ARTICLE:
______

Business of sport: Take a gamble?

4th March 2018

Business of sport: Take a gamble?

As Volleyball England looks to develop its commerciality, this week saw the release of a Business Articulation for the Inter Regional Championships. The document explains to companies why it would be worth becoming a commercial partner of the event.

As revealed in the first piece of our ‘Business of Sport’ series, the Business Articulation is all part of the Marketing and Commercial Work Group’s aim to develop sponsorship packages for what it considers Volleyball England’s most appealing events to potential sponsors.

With the Business Articulations for the other events – the National Cup Finals and the National Volleyball League – due for release shortly, this latest piece in the series looks at a key question the release of the articulations raises: should Volleyball England consider working with gambling and betting companies as commercial partners?

In a two-part feature, we hear both sides of the argument as two Volleyball England board members take up the cases for and against. In the first piece, Vice Chair Keith Nicholls explains why he believes volleyball should resist working with betting companies…

If a company associated with the betting and gaming industry offers Volleyball England sponsorship, how should we respond? Gladly take the money without hesitation because we desperately need to improve our finances? Or, consider the wider picture of the responsibilities we have to the image and ethics of our sport, and those who play it?

Competitive sport goes back through history – a compelling range of physical challenges between individuals or teams under agreed rules of play. A governing body codified the rules of a sport, maintained the rules and promoted the sport for its own sake and not for commercial gain. Change is inevitable, but surely the core ethical values of volleyball, and sport in general, should be maintained?

Over the years at Annual General Meetings (AGM), members voted not to accept sponsorship from tobacco and alcohol companies. They felt that using our sport to promote unhealthy products at the expense of our role of encouraging participation in an activity that could improve health and other important social skills, was not the right path to follow.

Of course, many would say if it is OK for British sport to be funded via the National Lottery, why shouldn’t other forms of gambling be acceptable? Set up, idealistically, by John Major to support activities and projects that could not be funded out of existing government funding streams, the Lottery soon changed to be a way for Government to reduce its contribution to sport. In the last five years, the Government has reduced its contribution to Sport England from 48% to only 25% of the total grant. The rest has been drawn from the Lottery funding that was designed to be additional and not replacement funding.

The odds of winning are not good, 1 in 45million for the jackpot and 1 in 9 to win anything. Not really in the same league as the usual betting opportunities and probably why funding to the good causes dropped 17% last year. Despite the ‘misuse’ of the Lottery income by government, there is a moral case for the Lottery that I do not think can be shared by the rest of the gaming industry.

Recent years have seen a massive investment by the gaming industry in sports sponsorship. This is mainly in those sports that achieve high media coverage. 50% of the Premier League football clubs have betting companies as shirt sponsors, in deals worth £47m. This is not philanthropy, companies expect to improve the credibility and awareness of their brand by associating with something else that is popular and respected.

The sheer volume of gambling adverts around live sport is huge. The industry has spent a total of £1.4bn on advertising since 2012. Of that, £430m has been spent on sports gambling advertising. A study of three episodes of the BBC’s Match of the Day, found that gambling logos or branding appeared on screen for between 71% and 89% of the show’s running time.

______

DATA:
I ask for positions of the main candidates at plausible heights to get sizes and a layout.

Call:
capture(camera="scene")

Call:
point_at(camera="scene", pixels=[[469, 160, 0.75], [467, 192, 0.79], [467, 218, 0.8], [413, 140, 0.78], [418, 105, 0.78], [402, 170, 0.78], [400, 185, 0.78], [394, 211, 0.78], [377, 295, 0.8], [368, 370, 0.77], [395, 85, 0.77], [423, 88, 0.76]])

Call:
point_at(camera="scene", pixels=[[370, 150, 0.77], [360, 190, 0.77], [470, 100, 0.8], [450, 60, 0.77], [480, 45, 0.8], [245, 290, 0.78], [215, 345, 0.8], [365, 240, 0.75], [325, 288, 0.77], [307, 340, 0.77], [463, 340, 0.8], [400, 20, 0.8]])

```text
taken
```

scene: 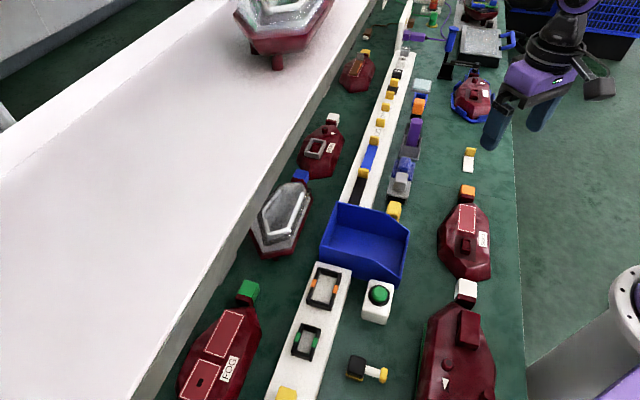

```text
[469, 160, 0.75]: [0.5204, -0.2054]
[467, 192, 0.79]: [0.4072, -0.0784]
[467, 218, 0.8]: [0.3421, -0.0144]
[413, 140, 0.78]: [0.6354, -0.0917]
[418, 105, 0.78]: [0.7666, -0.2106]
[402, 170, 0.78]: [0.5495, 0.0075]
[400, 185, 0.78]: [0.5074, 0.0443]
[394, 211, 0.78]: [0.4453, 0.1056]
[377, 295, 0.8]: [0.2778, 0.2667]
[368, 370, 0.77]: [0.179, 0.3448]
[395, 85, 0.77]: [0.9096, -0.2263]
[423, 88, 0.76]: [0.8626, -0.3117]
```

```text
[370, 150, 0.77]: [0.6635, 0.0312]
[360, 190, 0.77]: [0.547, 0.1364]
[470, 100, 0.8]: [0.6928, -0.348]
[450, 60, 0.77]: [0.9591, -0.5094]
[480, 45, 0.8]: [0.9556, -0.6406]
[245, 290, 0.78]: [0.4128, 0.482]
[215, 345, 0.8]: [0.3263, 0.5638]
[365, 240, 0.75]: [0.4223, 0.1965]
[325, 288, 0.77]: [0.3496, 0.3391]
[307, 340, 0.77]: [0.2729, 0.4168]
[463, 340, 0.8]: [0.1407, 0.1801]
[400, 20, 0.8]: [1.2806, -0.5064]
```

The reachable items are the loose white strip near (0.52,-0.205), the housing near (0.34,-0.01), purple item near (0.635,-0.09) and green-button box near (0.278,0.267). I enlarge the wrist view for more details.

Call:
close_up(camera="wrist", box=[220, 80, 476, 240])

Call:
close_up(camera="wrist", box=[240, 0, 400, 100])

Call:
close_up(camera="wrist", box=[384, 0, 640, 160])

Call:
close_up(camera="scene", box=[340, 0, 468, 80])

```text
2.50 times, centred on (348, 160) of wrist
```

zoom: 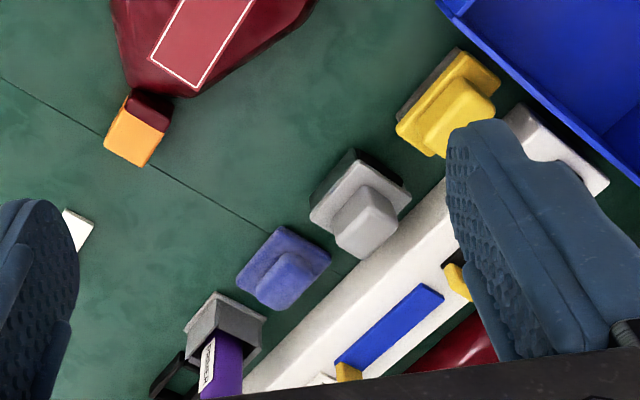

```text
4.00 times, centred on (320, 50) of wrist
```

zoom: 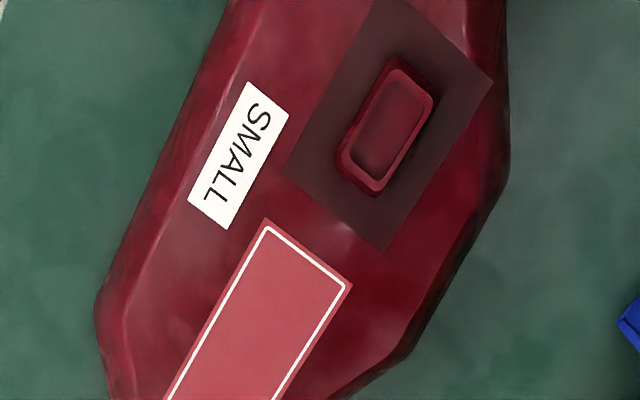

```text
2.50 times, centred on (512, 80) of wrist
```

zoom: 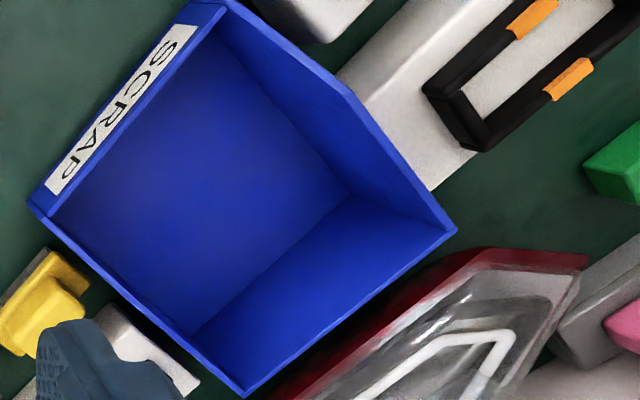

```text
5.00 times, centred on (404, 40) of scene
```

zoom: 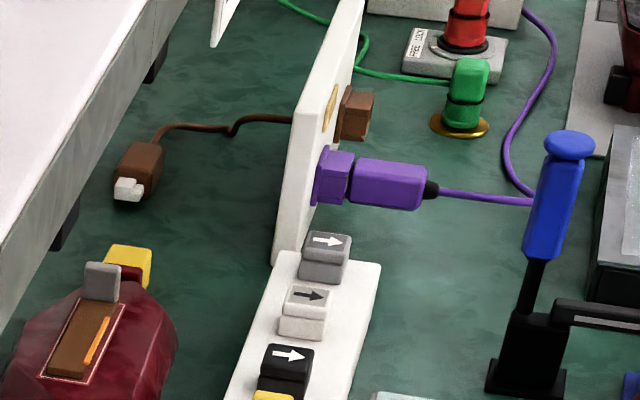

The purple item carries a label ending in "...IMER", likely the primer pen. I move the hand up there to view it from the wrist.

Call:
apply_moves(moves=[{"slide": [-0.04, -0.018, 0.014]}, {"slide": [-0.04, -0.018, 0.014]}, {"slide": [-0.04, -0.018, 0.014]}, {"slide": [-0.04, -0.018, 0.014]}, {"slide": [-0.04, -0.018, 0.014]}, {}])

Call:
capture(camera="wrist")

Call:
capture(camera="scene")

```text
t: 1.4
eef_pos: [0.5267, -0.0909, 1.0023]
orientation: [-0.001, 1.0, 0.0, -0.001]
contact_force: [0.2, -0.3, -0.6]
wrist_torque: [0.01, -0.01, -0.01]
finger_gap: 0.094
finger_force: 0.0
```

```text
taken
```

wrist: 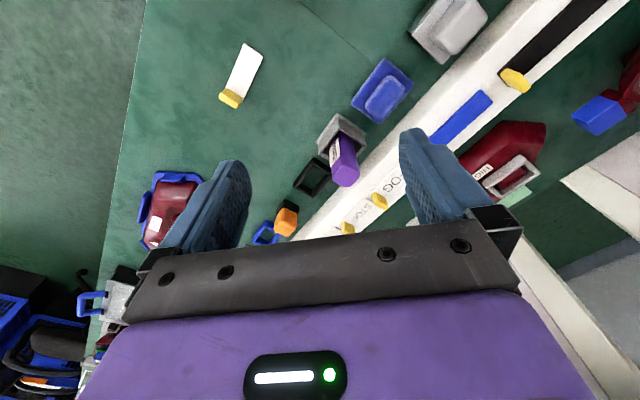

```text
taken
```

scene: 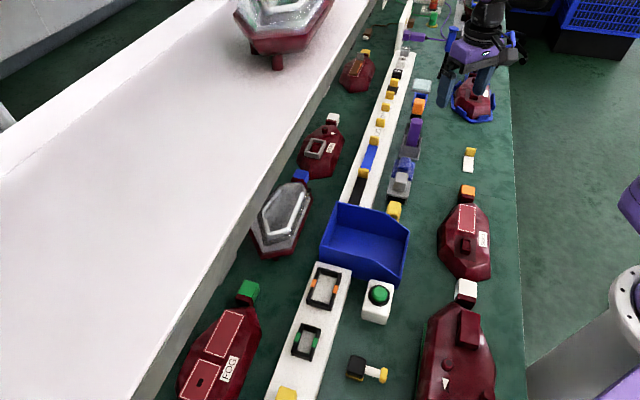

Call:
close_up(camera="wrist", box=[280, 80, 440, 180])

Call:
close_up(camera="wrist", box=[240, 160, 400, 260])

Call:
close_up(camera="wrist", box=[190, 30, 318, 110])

______

YOUR GOAL:
What does the article say from "The sheer volume" through "show’s running time."? Give the exact wording.

CORRECT RESULT:
The sheer volume of gambling adverts around live sport is huge. The industry has spent a total of £1.4bn on advertising since 2012. Of that, £430m has been spent on sports gambling advertising. A study of three episodes of the BBC’s Match of the Day, found that gambling logos or branding appeared on screen for between 71% and 89% of the show’s running time.